Compile every line that includes the word "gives".

- - - - -

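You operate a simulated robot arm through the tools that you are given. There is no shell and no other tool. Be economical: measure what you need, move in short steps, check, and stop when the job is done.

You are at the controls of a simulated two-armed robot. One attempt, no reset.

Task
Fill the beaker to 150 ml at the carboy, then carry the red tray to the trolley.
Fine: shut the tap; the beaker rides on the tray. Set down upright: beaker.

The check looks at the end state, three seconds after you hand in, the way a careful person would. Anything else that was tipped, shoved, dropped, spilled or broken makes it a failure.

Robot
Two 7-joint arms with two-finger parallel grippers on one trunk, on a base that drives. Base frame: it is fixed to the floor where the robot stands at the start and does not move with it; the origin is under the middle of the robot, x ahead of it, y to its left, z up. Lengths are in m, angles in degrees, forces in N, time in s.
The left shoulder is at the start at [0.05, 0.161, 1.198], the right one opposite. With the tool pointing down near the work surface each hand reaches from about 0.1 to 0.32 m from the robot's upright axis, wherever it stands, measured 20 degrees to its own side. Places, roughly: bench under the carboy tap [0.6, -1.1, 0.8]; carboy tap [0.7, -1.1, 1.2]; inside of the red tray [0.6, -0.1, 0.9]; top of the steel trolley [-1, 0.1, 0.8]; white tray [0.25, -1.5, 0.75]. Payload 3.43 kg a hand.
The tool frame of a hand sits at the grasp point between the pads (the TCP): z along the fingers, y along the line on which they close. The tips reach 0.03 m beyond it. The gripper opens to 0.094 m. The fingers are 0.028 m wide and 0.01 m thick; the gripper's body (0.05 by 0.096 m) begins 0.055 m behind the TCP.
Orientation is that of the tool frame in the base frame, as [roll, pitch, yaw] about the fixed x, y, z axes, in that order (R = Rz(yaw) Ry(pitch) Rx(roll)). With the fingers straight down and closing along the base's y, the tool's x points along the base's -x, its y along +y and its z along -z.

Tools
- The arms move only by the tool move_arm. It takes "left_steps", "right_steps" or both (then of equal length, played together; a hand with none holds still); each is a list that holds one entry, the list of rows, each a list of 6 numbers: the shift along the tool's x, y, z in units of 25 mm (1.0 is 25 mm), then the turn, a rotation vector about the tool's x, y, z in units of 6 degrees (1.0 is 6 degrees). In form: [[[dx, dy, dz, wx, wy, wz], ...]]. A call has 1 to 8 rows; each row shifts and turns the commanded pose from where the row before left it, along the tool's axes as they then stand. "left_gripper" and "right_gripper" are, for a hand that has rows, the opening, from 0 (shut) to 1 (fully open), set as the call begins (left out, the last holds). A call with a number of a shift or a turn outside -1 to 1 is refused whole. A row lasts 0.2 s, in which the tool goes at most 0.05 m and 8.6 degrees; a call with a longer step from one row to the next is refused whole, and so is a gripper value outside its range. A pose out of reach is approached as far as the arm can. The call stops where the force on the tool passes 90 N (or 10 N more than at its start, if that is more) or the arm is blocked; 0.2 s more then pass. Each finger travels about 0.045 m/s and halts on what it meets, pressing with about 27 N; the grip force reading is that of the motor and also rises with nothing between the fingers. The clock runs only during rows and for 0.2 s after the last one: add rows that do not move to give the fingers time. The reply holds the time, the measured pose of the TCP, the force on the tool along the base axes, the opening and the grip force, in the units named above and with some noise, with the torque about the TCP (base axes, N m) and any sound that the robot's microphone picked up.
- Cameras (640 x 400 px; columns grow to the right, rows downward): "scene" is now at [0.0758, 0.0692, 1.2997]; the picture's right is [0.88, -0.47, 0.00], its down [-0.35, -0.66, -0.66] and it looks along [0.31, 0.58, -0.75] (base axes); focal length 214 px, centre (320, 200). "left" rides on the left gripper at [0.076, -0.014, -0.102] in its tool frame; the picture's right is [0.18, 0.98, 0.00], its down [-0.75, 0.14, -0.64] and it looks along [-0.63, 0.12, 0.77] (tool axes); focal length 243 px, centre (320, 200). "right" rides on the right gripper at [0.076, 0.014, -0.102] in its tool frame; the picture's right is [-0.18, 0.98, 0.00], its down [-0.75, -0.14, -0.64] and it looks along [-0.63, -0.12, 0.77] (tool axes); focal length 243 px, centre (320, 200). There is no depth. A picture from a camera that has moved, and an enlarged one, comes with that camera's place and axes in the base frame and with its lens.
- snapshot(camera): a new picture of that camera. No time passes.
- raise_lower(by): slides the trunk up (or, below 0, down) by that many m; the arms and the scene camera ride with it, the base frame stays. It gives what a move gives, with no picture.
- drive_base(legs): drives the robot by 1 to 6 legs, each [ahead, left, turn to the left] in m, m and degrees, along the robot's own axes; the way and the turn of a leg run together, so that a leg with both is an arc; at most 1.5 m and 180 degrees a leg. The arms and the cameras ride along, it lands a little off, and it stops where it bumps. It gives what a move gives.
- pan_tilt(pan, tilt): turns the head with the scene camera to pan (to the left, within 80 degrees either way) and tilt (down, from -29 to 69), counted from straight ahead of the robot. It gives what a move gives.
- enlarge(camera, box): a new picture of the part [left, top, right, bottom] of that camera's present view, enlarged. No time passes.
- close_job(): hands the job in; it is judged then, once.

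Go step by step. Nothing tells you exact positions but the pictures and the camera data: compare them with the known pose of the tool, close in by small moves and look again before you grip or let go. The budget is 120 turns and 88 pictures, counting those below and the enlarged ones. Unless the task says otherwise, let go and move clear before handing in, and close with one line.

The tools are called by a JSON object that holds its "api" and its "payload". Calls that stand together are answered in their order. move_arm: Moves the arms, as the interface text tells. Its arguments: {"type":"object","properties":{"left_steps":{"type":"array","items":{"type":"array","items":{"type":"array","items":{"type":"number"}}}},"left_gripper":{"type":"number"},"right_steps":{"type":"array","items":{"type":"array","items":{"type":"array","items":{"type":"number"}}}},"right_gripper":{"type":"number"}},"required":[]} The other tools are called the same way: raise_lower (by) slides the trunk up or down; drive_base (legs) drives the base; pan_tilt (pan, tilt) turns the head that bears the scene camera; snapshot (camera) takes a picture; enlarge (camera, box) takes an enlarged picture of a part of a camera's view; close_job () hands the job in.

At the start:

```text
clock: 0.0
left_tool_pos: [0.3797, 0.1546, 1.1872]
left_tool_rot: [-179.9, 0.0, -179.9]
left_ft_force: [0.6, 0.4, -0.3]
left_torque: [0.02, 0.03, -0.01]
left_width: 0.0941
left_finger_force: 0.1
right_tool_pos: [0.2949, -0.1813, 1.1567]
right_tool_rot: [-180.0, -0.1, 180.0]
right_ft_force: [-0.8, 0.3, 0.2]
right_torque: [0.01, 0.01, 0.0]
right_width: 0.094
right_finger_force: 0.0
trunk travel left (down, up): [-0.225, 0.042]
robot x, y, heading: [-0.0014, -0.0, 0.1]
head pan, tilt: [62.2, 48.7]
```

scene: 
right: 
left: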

- - - - -

### Final answer
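- raise_lower(by): slides the trunk up (or, below 0, down) by that many m; the arms and the scene camera ride with it, the base frame stays. It gives what a move gives, with no picture.
- drive_base(legs): drives the robot by 1 to 6 legs, each [ahead, left, turn to the left] in m, m and degrees, along the robot's own axes; the way and the turn of a leg run together, so that a leg with both is an arc; at most 1.5 m and 180 degrees a leg. The arms and the cameras ride along, it lands a little off, and it stops where it bumps. It gives what a move gives.
- pan_tilt(pan, tilt): turns the head with the scene camera to pan (to the left, within 80 degrees either way) and tilt (down, from -29 to 69), counted from straight ahead of the robot. It gives what a move gives.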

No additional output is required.